BUSINESS

[News Focus] Gasoline prices set to bounce back amid reduced output

By Kim Yon-se
  • Published : Feb 19, 2019 - 12:48
  • Updated : Feb 19, 2019 - 16:22

SEJONG -- The nation’s gasoline prices have seen a sharp drop over the past few months, and to a certain extent this eased the financial burdens of ordinary people and small business owners amid economic difficulties.

After peaking at 1,690.31 won ($1.50) per liter on Nov. 4, gasoline prices fell below 1,350 won on Jan. 12 before sinking to 1,342.24 won on Feb. 15. This month’s low marked a 20.5 percent drop from three months earlier and the lowest level seen in 35 months. Gasoline prices posted 1,341.69 won on March 10, 2016, data from the Korea National Oil Corp. showed.

Research analysts attribute the price drop to a surplus in crude inventory throughout the world.

But from Feb. 16 to 18, gasoline prices reflected the recent rebound in international crude prices, inching up for a third consecutive trading day.
 
(Graphic by Ahn Sang-yool/The Korea Herald)

Brent crude hovered around $66.57 per barrel during the Feb. 18 trading session, having risen 31.9 percent since Dec. 24, when it was $50.47 per barrel. West Texas Intermediate crude recorded a 32.0 percent surge during the same period, from $42.53 to $56.15.

Prices of Dubai crude, which accounts for the largest portion of South Korea’s oil imports, climbed more than 20 percent for the first seven weeks of this year and hovered around $64-65 as of Feb. 18.

All three major products showed a V-shaped bounce back during the November 2018-February 2019 period.

The short-term spike in crude prices is the result of a cut in output among members of the Organization of Petroleum Exporting Countries.

In particular, the largest producer and the OPEC chair, Saudi Arabia, slashed its daily crude oil production by 797,000 barrels in January, compared with the previous month. The country is reportedly planning further cuts in March.

Goldman Sachs has revised its outlook for Brent crude prices. While the investment bank predicted in January that they would remain at $62.50 per barrel on average this year, it later released an estimate of up to $67.50 for the second quarter.

Bank of America predicted in a recent report that Brent crude would be traded at an average of $70 this year.

As oil prices bounce back, local industries appear to be paying closer attention.
 
A self-service gas station in Korea (Instagram)

Air carriers, which suffered worsening profitability between 2016 and 2018 due to continuous crude price hikes, were expecting a turnaround after the fourth quarter of 2018.
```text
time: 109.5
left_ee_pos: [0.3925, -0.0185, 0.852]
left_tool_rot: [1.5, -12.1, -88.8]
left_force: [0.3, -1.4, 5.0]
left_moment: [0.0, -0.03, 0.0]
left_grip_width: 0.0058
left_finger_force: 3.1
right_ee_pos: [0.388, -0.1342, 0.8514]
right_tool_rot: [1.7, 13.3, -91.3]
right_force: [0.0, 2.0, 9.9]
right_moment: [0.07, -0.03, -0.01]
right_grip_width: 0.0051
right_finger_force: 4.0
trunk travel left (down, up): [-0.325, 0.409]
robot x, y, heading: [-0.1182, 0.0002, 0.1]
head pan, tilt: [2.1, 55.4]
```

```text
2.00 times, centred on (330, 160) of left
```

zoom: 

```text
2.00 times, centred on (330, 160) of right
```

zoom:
“We were reinvigorated by the price plunge in late 2018 and early 2019. But we are again keeping a close eye on daily crude prices due to the rebound,” said a managing director in the air carrier industry. Nevertheless, he added, oil prices in the near term are unpredictable despite the supply cuts some analysts predict.

Kiwoom Securities research analyst Ahn Ye-ha was quoted by a news organization as saying, “There is little chance that (an output) reduction among Middle Eastern countries will cause a spike in international crude prices. This is because the US is increasing the supply of crude.”

Ahn forecast that prices would stabilize between $50 and $60 this year.

Korea’s major industries, including oil refiners and overseas plant builders, generally gain profitability when crude prices go up. “However, stable profitability and favorable effects on the nation’s overall economy are possible when oil prices are stabilized at around $50,” said a brokerage analyst in Yeouido, Seoul.

If the prices break through the psychological barrier of $65, refiners and other oil-sensitive industries will see their profit margins deteriorate, he said. “In past decades, any surge in oil prices (inevitably led to) a spike in raw material import prices, which posed a heavy burden on the economy.”

A senior official based at the Central Government Complex in Sejong City said ordinary households, based on common sense, would not welcome rising gas and diesel prices due to the growing burden of fuel costs.